-- START OF EXERCISE DATA --

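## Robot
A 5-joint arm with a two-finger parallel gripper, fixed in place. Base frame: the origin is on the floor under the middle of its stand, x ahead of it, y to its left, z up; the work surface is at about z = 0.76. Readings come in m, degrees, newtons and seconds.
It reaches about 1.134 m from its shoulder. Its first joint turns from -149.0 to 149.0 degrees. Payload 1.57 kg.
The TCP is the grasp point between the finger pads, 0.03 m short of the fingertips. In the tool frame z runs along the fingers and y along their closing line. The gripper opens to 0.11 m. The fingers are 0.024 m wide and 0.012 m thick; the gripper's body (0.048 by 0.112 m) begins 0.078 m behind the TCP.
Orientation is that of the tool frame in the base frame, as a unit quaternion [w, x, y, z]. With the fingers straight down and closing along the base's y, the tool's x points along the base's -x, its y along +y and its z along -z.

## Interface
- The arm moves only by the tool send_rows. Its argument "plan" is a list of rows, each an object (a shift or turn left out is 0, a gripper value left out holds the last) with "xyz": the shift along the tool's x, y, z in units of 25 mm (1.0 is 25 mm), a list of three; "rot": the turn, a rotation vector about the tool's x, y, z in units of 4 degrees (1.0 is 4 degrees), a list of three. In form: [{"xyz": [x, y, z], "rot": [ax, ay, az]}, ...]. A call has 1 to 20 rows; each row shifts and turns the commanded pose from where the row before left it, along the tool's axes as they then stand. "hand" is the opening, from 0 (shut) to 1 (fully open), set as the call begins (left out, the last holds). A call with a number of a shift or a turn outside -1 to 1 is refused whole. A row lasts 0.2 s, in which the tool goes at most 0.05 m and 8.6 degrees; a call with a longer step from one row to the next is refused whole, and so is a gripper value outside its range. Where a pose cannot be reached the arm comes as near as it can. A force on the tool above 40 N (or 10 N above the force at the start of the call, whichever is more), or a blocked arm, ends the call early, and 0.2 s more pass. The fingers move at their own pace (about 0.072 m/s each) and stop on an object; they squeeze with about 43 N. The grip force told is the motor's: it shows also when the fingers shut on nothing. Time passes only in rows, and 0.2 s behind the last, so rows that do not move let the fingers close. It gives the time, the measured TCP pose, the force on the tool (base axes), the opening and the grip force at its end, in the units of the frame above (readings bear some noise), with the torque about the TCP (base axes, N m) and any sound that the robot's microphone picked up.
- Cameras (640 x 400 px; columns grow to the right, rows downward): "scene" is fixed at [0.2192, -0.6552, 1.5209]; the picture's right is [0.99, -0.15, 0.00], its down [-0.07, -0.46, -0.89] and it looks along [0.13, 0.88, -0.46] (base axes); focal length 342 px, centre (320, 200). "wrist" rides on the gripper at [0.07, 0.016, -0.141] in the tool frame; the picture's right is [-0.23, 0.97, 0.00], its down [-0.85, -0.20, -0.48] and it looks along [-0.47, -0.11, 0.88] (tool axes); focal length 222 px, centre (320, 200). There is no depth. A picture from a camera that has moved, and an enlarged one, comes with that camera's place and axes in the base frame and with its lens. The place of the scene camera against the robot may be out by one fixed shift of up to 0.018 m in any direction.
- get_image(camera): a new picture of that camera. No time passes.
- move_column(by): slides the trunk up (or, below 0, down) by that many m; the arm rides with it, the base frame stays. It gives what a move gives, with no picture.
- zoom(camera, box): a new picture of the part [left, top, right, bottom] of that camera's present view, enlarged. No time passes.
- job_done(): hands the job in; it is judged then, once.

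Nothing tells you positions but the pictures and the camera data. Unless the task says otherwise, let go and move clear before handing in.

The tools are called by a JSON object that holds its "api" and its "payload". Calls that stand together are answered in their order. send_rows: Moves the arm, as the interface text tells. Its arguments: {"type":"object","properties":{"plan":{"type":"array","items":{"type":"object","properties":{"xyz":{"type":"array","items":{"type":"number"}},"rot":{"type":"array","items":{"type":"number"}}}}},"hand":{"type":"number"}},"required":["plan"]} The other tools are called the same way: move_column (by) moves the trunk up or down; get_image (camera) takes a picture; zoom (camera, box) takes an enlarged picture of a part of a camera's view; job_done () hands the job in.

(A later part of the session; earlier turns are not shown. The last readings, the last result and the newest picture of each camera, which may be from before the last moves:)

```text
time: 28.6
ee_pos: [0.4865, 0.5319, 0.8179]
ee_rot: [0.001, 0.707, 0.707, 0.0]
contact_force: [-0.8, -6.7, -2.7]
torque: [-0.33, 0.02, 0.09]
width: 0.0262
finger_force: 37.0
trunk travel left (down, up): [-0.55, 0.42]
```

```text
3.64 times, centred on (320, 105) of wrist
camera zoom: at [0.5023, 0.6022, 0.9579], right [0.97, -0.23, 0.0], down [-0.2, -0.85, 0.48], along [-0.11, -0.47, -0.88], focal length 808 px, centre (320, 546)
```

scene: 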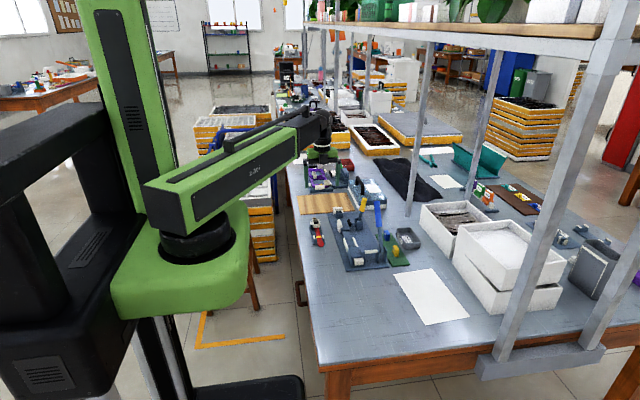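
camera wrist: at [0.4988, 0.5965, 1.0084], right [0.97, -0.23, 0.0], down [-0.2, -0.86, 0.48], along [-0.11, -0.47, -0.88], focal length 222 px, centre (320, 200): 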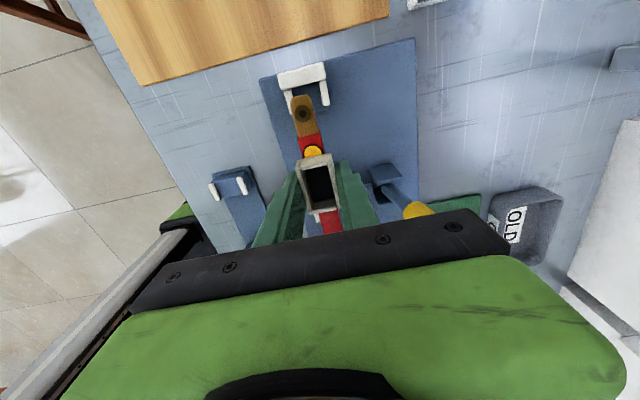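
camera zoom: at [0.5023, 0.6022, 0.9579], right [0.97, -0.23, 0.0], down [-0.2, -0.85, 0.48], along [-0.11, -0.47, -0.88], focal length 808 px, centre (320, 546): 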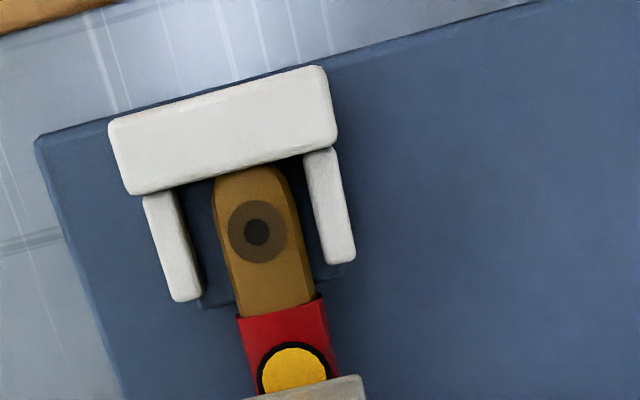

-- END OF EXERCISE DATA --
-- START OF EXERCISE DATA --

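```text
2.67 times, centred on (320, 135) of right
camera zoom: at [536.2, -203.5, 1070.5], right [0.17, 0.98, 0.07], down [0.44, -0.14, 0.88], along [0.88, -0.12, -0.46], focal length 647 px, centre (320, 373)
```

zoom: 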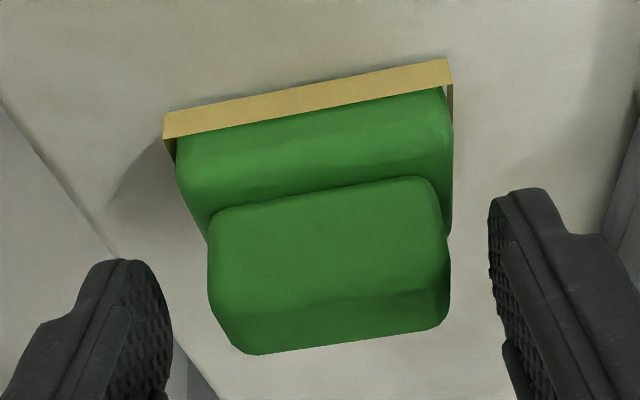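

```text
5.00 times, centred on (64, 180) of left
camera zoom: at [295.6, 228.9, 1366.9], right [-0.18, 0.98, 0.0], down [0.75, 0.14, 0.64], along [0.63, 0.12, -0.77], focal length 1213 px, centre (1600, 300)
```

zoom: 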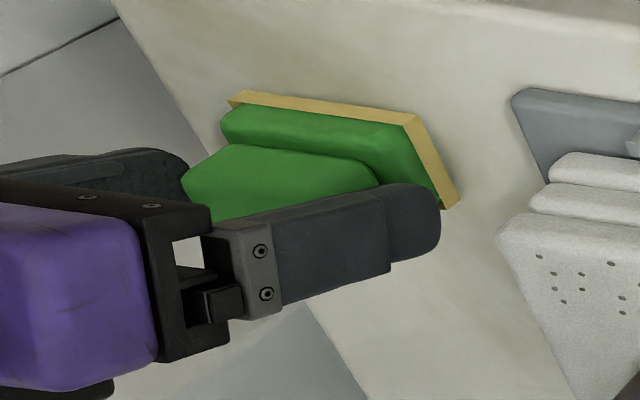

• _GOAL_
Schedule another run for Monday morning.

-- END OF EXERCISE DATA --

Starting at the line that contains "- move_column(by): slides" and ending at the line that contains "- job_done(): hands", repeat each line exactly, both ends included, and nothing else. Use a Markdown table whose columns are Order (a running number) and Words (the line), and skip blank lines.

• _TASK SOLUTION_
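| Order | Words |
|---|---|
| 1 | - move_column(by): slides the trunk up (or, below 0, down) by that many m; the arm rides with it, the base frame stays. It gives what a move gives, with no picture. |
| 2 | - zoom(camera, box): a new picture of the part [left, top, right, bottom] of that camera's present view, enlarged. No time passes. |
| 3 | - job_done(): hands the job in; it is judged then, once. |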